(Stored dataset items)
______
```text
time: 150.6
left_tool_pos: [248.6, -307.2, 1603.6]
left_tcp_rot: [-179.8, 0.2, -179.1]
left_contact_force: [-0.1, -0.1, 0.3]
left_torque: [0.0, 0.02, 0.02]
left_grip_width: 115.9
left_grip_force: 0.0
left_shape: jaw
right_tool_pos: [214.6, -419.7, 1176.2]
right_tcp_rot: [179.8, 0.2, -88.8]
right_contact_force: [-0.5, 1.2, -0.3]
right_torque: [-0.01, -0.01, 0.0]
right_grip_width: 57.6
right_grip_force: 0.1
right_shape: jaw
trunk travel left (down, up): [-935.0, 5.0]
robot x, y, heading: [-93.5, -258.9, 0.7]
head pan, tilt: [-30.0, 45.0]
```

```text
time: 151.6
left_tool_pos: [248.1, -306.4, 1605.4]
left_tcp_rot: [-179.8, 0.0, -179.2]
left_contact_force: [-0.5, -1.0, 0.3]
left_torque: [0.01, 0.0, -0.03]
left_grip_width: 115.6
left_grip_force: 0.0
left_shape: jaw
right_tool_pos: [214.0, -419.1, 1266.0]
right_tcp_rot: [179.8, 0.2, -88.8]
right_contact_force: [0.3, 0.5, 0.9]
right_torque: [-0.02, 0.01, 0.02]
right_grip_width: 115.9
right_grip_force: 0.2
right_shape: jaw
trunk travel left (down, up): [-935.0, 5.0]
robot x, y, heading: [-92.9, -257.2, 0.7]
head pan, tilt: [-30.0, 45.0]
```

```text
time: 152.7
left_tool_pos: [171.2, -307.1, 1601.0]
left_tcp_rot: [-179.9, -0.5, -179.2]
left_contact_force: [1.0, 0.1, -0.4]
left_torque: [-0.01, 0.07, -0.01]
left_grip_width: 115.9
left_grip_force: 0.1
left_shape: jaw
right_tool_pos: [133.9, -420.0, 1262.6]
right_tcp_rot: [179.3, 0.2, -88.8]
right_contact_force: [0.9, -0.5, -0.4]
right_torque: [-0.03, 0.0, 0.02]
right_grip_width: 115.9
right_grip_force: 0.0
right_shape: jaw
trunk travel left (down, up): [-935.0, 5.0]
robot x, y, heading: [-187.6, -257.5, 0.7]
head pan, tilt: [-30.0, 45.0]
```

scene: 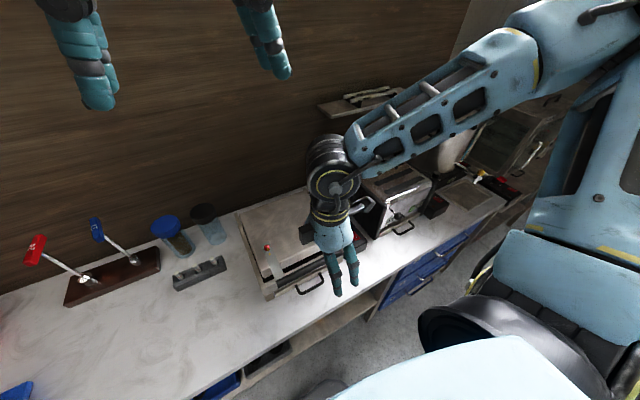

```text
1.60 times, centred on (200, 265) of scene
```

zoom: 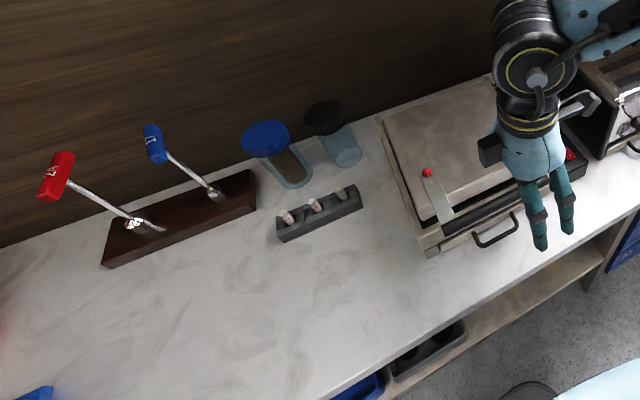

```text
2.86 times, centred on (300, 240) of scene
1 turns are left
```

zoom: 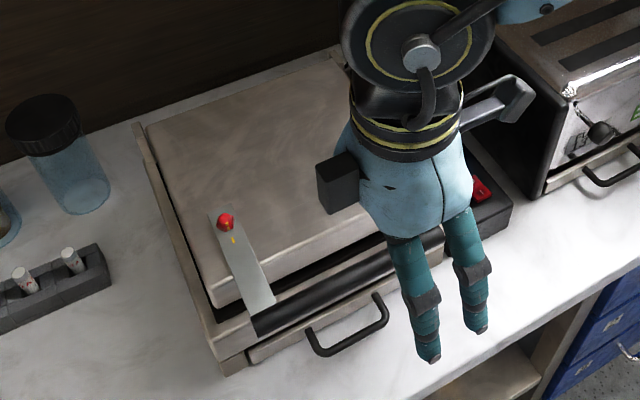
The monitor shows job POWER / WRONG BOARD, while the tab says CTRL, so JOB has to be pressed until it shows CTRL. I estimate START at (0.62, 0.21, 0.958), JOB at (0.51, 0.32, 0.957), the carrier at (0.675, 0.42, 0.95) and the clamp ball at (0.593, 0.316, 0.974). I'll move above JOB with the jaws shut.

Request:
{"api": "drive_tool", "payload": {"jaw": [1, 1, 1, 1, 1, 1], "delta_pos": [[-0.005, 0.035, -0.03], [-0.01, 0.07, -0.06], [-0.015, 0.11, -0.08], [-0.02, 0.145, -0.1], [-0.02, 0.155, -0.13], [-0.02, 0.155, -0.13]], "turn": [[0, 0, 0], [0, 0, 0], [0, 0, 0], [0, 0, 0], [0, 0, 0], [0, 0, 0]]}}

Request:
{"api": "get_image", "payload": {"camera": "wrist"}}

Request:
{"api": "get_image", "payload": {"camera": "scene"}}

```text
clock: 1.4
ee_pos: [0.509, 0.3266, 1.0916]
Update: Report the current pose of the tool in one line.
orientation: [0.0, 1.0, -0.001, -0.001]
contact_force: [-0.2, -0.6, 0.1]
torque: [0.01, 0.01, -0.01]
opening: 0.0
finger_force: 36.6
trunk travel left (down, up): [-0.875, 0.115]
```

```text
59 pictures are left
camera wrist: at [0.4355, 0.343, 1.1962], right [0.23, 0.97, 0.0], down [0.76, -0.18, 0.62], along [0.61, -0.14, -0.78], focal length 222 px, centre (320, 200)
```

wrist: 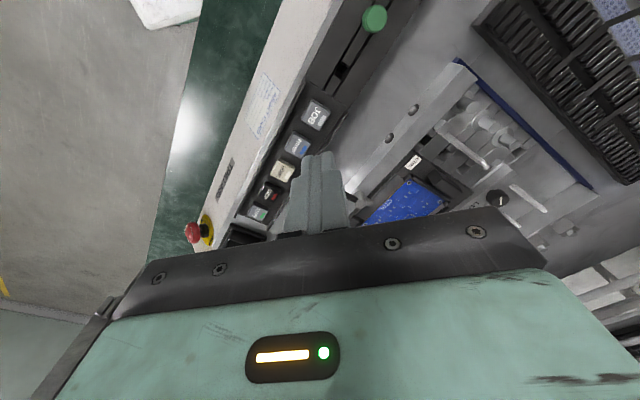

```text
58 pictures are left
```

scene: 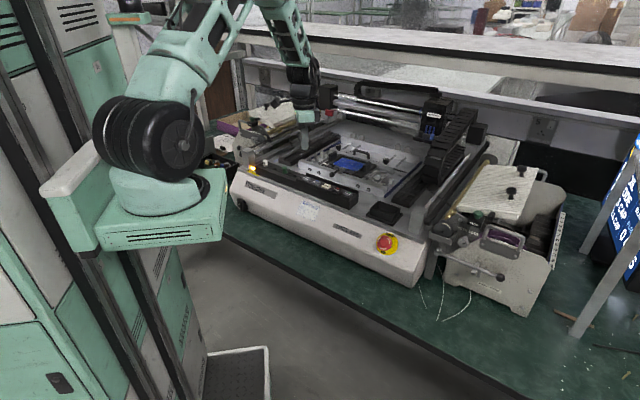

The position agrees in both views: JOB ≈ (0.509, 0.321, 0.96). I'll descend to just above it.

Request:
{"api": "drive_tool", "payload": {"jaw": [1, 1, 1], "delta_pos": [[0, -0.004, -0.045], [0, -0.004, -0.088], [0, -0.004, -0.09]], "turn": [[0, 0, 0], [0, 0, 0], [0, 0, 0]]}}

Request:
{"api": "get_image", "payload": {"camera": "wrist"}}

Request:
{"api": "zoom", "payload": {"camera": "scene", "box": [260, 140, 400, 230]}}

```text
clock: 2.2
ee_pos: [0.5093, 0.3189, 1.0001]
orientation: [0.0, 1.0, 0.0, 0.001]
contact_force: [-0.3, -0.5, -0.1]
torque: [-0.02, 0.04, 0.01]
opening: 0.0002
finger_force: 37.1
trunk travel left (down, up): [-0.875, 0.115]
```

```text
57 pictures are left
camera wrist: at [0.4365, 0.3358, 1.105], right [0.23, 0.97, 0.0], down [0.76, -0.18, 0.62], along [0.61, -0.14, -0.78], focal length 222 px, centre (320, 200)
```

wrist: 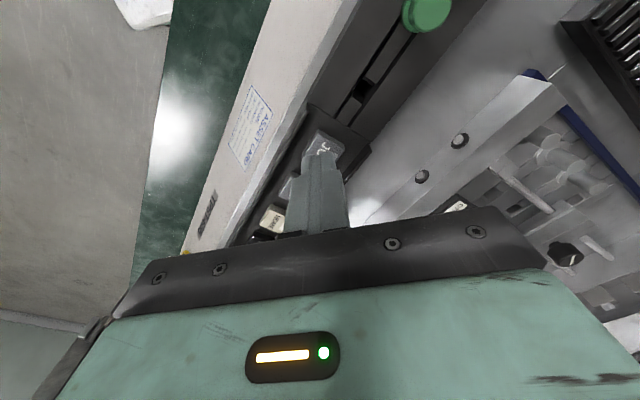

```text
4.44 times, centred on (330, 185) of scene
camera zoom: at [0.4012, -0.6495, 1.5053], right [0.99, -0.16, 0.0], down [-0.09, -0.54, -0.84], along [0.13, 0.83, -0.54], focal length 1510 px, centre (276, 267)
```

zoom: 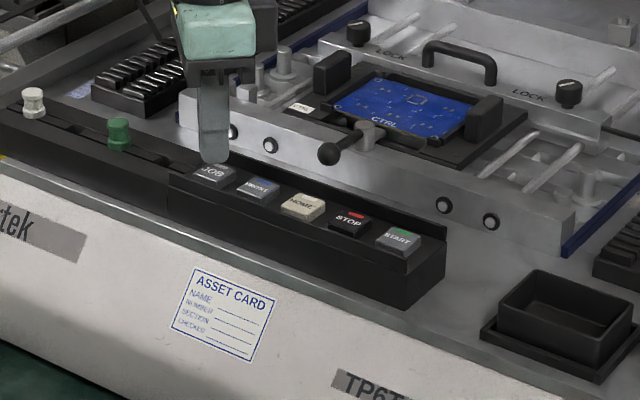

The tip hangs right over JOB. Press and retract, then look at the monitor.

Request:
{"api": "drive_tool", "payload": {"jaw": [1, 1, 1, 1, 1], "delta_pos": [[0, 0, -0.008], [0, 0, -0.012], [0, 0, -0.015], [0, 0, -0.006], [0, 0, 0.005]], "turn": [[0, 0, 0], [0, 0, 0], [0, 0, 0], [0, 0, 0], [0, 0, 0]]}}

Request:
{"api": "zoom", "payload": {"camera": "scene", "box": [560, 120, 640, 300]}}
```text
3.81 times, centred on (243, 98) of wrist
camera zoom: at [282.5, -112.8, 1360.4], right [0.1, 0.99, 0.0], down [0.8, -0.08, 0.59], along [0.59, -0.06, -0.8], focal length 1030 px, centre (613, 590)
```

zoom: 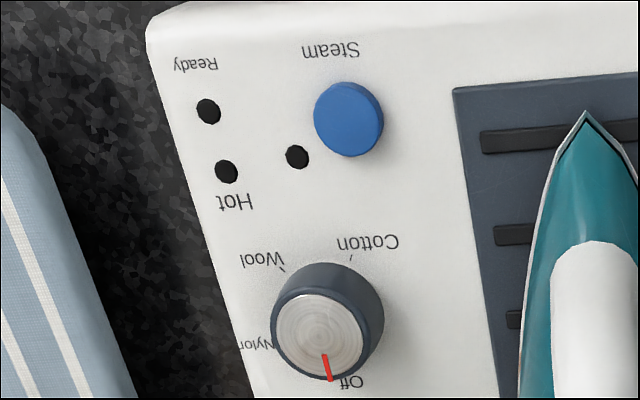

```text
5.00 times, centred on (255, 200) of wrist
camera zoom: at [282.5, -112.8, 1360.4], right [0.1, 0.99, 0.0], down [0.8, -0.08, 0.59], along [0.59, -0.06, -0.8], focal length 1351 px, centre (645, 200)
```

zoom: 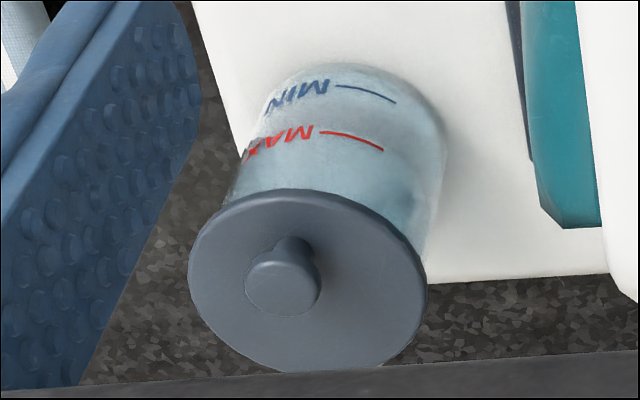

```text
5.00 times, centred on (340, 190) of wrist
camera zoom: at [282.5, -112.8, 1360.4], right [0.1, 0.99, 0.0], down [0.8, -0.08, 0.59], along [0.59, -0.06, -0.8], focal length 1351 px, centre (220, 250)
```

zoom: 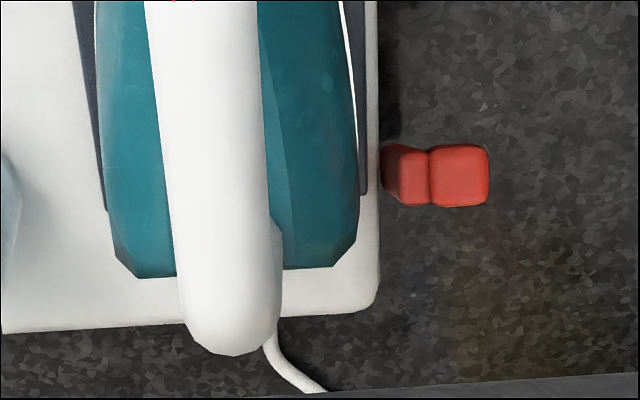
______
Reproduce all of the entries word for word, skipping any pictures they hold.

```text
time: 150.6
left_tool_pos: [248.6, -307.2, 1603.6]
left_tcp_rot: [-179.8, 0.2, -179.1]
left_contact_force: [-0.1, -0.1, 0.3]
left_torque: [0.0, 0.02, 0.02]
left_grip_width: 115.9
left_grip_force: 0.0
left_shape: jaw
right_tool_pos: [214.6, -419.7, 1176.2]
right_tcp_rot: [179.8, 0.2, -88.8]
right_contact_force: [-0.5, 1.2, -0.3]
right_torque: [-0.01, -0.01, 0.0]
right_grip_width: 57.6
right_grip_force: 0.1
right_shape: jaw
trunk travel left (down, up): [-935.0, 5.0]
robot x, y, heading: [-93.5, -258.9, 0.7]
head pan, tilt: [-30.0, 45.0]
```

```text
time: 151.6
left_tool_pos: [248.1, -306.4, 1605.4]
left_tcp_rot: [-179.8, 0.0, -179.2]
left_contact_force: [-0.5, -1.0, 0.3]
left_torque: [0.01, 0.0, -0.03]
left_grip_width: 115.6
left_grip_force: 0.0
left_shape: jaw
right_tool_pos: [214.0, -419.1, 1266.0]
right_tcp_rot: [179.8, 0.2, -88.8]
right_contact_force: [0.3, 0.5, 0.9]
right_torque: [-0.02, 0.01, 0.02]
right_grip_width: 115.9
right_grip_force: 0.2
right_shape: jaw
trunk travel left (down, up): [-935.0, 5.0]
robot x, y, heading: [-92.9, -257.2, 0.7]
head pan, tilt: [-30.0, 45.0]
```

```text
time: 152.7
left_tool_pos: [171.2, -307.1, 1601.0]
left_tcp_rot: [-179.9, -0.5, -179.2]
left_contact_force: [1.0, 0.1, -0.4]
left_torque: [-0.01, 0.07, -0.01]
left_grip_width: 115.9
left_grip_force: 0.1
left_shape: jaw
right_tool_pos: [133.9, -420.0, 1262.6]
right_tcp_rot: [179.3, 0.2, -88.8]
right_contact_force: [0.9, -0.5, -0.4]
right_torque: [-0.03, 0.0, 0.02]
right_grip_width: 115.9
right_grip_force: 0.0
right_shape: jaw
trunk travel left (down, up): [-935.0, 5.0]
robot x, y, heading: [-187.6, -257.5, 0.7]
head pan, tilt: [-30.0, 45.0]
```

scene: 

```text
1.60 times, centred on (200, 265) of scene
```

zoom: 

```text
2.86 times, centred on (300, 240) of scene
1 turns are left
```

zoom: 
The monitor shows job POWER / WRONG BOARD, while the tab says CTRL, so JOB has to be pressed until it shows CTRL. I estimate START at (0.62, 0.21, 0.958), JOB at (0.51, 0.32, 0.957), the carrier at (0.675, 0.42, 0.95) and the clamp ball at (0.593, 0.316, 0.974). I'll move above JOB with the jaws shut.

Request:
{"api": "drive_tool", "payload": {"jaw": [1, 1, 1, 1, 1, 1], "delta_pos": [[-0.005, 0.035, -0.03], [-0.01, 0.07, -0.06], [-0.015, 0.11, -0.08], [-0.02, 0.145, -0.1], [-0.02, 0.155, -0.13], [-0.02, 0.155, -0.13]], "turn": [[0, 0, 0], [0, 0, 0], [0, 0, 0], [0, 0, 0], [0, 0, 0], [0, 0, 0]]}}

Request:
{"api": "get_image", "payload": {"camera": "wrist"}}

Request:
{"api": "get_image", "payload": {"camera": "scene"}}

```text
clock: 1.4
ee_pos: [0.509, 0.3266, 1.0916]
Update: Report the current pose of the tool in one line.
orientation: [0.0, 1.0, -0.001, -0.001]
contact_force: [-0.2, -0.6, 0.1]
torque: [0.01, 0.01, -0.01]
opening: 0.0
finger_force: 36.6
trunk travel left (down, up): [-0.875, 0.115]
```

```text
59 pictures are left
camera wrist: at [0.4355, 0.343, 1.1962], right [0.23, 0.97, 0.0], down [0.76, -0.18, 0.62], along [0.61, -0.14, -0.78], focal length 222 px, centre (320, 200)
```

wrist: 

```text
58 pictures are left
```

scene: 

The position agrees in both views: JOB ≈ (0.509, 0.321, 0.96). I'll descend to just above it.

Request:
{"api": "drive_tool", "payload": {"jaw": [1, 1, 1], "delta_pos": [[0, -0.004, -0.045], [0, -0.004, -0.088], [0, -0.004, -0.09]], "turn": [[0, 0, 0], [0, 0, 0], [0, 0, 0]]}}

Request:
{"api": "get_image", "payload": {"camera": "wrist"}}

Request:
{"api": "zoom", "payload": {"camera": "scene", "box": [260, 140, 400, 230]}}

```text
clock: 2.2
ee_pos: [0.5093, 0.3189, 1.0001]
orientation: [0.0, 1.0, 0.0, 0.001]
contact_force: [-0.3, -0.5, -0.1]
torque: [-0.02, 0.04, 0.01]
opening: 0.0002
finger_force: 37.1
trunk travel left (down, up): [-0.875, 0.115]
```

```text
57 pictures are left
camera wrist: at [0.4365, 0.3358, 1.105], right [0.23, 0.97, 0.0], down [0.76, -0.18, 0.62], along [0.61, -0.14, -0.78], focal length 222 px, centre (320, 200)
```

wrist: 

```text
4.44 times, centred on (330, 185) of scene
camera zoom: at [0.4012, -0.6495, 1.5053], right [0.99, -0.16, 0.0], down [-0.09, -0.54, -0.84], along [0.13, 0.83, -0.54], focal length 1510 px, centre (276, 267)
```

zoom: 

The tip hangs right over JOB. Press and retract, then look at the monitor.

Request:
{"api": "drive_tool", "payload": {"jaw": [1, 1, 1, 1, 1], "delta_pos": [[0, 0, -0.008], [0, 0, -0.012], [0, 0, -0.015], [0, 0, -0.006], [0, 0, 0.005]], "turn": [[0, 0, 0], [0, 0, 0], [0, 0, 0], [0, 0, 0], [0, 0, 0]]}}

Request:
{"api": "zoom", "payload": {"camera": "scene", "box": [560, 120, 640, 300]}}
```text
3.81 times, centred on (243, 98) of wrist
camera zoom: at [282.5, -112.8, 1360.4], right [0.1, 0.99, 0.0], down [0.8, -0.08, 0.59], along [0.59, -0.06, -0.8], focal length 1030 px, centre (613, 590)
```

zoom: 

```text
5.00 times, centred on (255, 200) of wrist
camera zoom: at [282.5, -112.8, 1360.4], right [0.1, 0.99, 0.0], down [0.8, -0.08, 0.59], along [0.59, -0.06, -0.8], focal length 1351 px, centre (645, 200)
```

zoom: 

```text
5.00 times, centred on (340, 190) of wrist
camera zoom: at [282.5, -112.8, 1360.4], right [0.1, 0.99, 0.0], down [0.8, -0.08, 0.59], along [0.59, -0.06, -0.8], focal length 1351 px, centre (220, 250)
```

zoom: 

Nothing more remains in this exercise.